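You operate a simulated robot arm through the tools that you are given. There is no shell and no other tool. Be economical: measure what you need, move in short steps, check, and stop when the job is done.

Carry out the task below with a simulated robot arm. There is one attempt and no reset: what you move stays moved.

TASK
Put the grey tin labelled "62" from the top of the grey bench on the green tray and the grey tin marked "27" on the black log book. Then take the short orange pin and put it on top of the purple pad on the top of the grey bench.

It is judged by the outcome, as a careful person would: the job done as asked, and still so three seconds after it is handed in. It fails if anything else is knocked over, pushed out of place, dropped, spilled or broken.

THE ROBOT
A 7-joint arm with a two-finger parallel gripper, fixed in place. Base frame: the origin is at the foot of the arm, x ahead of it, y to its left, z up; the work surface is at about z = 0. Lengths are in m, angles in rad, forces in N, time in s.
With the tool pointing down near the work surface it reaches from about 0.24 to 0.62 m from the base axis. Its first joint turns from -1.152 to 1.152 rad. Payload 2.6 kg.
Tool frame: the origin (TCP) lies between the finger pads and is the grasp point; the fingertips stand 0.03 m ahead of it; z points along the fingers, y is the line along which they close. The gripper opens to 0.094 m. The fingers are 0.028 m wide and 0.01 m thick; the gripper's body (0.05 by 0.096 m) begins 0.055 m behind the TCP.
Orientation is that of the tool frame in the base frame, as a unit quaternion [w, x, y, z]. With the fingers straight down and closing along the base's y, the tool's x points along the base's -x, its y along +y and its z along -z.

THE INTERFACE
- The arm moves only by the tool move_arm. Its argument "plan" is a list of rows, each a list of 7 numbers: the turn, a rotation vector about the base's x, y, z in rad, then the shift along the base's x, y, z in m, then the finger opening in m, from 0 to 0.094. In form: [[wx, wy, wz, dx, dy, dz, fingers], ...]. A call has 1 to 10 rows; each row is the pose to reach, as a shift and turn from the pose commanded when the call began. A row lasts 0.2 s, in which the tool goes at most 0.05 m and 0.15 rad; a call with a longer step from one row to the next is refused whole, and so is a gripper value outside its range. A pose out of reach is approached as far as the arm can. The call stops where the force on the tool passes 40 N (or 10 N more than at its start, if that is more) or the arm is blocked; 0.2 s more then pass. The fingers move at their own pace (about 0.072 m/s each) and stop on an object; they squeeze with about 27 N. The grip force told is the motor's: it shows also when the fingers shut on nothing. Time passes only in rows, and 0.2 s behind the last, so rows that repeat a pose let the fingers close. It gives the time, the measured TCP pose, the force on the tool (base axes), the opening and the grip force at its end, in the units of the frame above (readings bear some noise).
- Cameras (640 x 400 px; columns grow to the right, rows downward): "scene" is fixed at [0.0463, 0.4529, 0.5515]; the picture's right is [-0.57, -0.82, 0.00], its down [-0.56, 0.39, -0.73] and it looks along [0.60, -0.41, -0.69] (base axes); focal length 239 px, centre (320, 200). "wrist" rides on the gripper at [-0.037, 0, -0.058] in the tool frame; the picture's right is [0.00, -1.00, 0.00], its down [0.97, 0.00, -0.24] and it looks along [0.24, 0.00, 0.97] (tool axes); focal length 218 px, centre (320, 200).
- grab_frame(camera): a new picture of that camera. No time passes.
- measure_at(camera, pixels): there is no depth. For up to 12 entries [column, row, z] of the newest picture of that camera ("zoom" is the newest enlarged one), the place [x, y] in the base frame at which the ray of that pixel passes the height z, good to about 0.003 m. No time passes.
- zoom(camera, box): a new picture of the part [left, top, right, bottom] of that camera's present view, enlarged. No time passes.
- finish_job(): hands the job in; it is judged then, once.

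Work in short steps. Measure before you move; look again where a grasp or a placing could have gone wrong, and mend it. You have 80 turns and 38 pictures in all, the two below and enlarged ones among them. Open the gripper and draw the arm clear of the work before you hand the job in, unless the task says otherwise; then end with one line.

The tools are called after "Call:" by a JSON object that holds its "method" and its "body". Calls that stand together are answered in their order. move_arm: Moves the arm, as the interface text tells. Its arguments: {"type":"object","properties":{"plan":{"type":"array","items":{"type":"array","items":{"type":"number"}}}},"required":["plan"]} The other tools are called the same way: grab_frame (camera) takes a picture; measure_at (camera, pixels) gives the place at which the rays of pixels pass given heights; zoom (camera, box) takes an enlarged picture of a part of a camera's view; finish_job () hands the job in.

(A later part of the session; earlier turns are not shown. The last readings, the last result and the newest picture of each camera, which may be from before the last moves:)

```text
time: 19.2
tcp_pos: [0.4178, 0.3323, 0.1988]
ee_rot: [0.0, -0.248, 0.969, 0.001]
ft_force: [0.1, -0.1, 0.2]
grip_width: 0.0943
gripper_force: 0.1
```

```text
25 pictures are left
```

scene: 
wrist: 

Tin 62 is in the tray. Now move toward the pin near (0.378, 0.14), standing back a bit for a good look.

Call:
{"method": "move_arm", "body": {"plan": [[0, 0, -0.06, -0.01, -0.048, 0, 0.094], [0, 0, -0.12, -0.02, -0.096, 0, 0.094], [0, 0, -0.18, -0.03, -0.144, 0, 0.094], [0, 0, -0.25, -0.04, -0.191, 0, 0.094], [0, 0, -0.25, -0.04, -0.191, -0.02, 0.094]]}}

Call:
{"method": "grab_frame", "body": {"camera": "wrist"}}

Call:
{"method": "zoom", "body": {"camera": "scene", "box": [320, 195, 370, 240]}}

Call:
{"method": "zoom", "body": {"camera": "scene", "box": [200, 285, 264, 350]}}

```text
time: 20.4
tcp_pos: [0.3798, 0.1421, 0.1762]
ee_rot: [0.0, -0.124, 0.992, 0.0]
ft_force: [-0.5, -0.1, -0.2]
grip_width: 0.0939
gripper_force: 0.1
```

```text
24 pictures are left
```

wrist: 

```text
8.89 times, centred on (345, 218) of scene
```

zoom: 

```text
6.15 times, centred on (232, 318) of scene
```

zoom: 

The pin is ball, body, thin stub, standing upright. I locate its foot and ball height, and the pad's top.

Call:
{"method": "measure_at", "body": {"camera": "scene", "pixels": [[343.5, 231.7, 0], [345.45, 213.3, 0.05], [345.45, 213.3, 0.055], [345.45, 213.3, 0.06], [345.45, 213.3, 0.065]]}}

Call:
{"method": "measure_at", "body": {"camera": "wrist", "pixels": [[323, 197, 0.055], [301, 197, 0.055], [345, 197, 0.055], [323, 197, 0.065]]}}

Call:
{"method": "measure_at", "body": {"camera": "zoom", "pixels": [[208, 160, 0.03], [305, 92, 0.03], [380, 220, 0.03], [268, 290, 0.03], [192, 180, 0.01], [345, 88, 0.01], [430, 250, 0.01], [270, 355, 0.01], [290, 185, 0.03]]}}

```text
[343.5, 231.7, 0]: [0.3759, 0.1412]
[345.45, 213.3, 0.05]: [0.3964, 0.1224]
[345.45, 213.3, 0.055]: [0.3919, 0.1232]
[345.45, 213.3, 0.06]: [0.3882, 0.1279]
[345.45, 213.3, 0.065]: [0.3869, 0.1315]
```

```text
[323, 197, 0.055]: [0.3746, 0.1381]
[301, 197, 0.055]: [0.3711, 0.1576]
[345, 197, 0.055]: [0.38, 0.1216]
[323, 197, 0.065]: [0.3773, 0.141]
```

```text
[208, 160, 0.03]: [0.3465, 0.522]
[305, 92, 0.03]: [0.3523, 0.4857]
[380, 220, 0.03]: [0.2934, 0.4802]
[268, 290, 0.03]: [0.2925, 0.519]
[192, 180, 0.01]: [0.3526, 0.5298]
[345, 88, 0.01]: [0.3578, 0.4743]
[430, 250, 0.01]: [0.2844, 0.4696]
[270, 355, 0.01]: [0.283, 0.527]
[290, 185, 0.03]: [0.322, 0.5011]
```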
__________________________________________________
- [Exercise prompt]
Establish how many lines of the material above hold the word "judged". Nothing but the count should be returned.

- [Solution below]
2